There’s a quiet revolution going on in large data centers.  It’s not as visible or flashy as virtualization or deduplication, but at least equal in important.

As its name implies, SAN “fabric” is a dedicated network that allows servers, storage arrays, backup & recovery systems, replication devices, and other equipment to pass data between systems.  Traditionally this has been comprised of 4Gbps Fibre Channel and 1Gbps Ethernet channels.  However, a new family of 8Gbps and 16Gbps Fibre Channel, 6Gbps and 12Gbps SAS, and 10Gbps Ethernet are quietly replacing legacy fabric with links capable of 2 – 4 times the performance.

The following is a comparison of the maximum throughput rates of various SAN fabric links:

A comparison of available SAN channel speeds.

Performance ranges from the relatively outdated 1Gbps channel (Ethernet or FC) capable of supporting data transfers of up to 100 MB per second, to 16Gbps Fibre Channel capable of handling 1940 MB per second.  Since all are capable of full duplex (bi-directional) operations, the sustainable throughput rate is actually twice the speed indicated in the chart.  If these blazing new speeds are still insufficient, 10Gbps Ethernet, 12Gbps SAS, and 16Gbps Fibre Channel can be “trunked” – bundled together to produce an aggregate bandwidth equal to the number of individual channels tied together.  (For example, eight 16Gbps FC channels can be bundled to create a 128Gbps “trunk”.)

In addition to high channel speeds, 10Gbps Ethernet and 16Gbps Fibre Channel both implement a 64b/66b encoding scheme, rather than the 8b/10b encoding scheme used by lower performance channels.  The encoding process improves the quality of the data transmission, but at a cost.  An 8b/10b encoding process decreases available bandwidth by 20%, while 64b/66b encoding only reduces bandwidth by 3.03%.  This significantly increases data transfer efficiency.

While 8/16Gbps Fibre Channel and 10Gbps Ethernet are changing the game at the front-end, SAS is revolutionizing the back-end disk drive connections as well.  For over a decade, enterprise-grade disks had 2Gbps or 4Gbps ports, and were attached to a Fiber Channel Arbitrated Loop (FC-AL).  Like any technologies using loop technology, low traffic enjoyed maximum speed but performance dropped off as demand increased.  Under heavy load conditions, the back-end bus could become a bottle-neck.

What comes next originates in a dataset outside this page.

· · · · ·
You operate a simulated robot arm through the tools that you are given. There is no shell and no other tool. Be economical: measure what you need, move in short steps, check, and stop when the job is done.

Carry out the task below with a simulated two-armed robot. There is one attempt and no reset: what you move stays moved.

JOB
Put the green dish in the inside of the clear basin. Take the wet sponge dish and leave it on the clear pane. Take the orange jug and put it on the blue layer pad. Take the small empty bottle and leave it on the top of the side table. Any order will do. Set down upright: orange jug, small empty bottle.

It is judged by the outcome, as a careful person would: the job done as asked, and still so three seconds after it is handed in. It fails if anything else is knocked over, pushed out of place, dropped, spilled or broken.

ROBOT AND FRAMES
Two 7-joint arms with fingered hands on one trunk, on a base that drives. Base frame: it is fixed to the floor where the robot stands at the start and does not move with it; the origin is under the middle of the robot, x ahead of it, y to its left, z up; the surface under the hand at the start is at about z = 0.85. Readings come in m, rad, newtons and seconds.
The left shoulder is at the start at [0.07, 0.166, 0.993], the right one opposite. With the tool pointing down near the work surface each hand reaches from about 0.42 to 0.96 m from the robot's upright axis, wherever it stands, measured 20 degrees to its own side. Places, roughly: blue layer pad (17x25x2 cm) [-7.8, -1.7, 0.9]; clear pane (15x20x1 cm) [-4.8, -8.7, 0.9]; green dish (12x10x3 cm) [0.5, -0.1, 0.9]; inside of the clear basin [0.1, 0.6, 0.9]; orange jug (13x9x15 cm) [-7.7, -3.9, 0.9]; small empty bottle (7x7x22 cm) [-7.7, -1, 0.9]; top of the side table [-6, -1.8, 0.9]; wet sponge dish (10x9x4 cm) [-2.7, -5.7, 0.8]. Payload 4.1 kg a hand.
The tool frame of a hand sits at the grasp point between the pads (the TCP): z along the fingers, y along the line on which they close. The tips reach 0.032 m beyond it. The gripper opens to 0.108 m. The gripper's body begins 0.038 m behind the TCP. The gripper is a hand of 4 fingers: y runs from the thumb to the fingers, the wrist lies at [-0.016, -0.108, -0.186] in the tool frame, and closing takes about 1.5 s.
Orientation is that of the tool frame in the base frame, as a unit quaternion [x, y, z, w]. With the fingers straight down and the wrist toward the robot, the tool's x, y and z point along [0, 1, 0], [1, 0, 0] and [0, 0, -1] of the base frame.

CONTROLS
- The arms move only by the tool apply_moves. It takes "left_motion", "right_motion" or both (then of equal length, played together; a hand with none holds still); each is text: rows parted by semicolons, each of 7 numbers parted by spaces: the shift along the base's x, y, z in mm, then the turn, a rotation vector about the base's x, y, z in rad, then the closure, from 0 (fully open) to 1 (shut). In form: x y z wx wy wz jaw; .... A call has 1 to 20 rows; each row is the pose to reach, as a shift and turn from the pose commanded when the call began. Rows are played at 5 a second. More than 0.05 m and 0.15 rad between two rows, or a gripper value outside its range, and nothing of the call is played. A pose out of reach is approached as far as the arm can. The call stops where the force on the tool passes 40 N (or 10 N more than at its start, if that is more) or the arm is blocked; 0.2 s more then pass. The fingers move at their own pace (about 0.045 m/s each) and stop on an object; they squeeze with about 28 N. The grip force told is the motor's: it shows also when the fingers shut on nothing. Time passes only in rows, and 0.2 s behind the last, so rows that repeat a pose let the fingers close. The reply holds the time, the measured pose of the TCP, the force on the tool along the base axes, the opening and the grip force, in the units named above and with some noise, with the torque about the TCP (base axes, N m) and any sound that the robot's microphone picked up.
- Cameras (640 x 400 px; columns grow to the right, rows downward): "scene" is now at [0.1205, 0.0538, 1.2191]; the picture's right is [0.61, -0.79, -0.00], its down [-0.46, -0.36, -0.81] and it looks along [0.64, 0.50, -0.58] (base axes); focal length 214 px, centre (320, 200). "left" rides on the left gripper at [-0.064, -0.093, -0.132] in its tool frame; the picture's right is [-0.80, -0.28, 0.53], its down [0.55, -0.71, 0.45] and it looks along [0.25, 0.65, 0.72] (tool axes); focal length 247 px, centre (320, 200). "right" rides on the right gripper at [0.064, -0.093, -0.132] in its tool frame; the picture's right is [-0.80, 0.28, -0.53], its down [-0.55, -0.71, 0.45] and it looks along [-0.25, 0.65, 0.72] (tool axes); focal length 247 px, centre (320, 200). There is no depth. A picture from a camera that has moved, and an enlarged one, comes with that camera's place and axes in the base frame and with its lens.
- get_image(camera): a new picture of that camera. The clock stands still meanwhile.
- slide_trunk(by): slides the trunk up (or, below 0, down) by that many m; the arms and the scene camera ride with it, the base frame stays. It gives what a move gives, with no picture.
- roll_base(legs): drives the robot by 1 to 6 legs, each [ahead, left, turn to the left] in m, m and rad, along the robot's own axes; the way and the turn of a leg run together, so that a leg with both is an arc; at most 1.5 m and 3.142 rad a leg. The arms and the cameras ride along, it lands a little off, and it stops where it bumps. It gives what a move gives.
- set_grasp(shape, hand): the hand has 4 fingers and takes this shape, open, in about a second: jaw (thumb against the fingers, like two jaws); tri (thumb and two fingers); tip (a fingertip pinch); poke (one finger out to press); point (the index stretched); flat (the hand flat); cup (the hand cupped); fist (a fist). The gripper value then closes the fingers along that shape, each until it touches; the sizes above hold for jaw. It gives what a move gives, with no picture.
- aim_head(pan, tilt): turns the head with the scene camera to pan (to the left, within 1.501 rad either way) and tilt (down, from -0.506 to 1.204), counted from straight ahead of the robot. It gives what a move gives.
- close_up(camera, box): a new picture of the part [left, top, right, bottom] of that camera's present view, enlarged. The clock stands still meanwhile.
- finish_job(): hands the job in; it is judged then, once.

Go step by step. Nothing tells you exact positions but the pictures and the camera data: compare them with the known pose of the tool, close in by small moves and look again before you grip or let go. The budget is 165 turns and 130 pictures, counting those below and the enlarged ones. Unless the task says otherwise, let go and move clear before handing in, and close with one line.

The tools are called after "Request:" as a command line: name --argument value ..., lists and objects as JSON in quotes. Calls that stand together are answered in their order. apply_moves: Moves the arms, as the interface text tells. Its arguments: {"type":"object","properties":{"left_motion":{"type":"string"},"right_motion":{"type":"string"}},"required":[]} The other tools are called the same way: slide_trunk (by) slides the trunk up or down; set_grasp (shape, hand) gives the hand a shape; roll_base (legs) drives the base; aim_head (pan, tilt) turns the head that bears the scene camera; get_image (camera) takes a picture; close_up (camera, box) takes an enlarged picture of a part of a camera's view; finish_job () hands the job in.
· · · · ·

SAS will change that for two reasons.  First it uses switched technology, so every device attached to the controller “owns” 100% of the bus bandwidth.  The latency “dog leg pattern” found on busy FC-AL busses is eliminated.  Secondly current SAS drives are shipping with 6Gbps ports, which are 50% faster than 4Gbps Fibre Channel.  Just over the horizon are 12Gbps SAS speeds that will offer a 300% increase in bandwidth to the disks, and do it over switched (isolated) channels.

Recent improvements in fabric performance will support emerging SSD technology, and allow SANs to gracefully scale to support storage arrays staggering under a growth rate of 40% – 50% per year.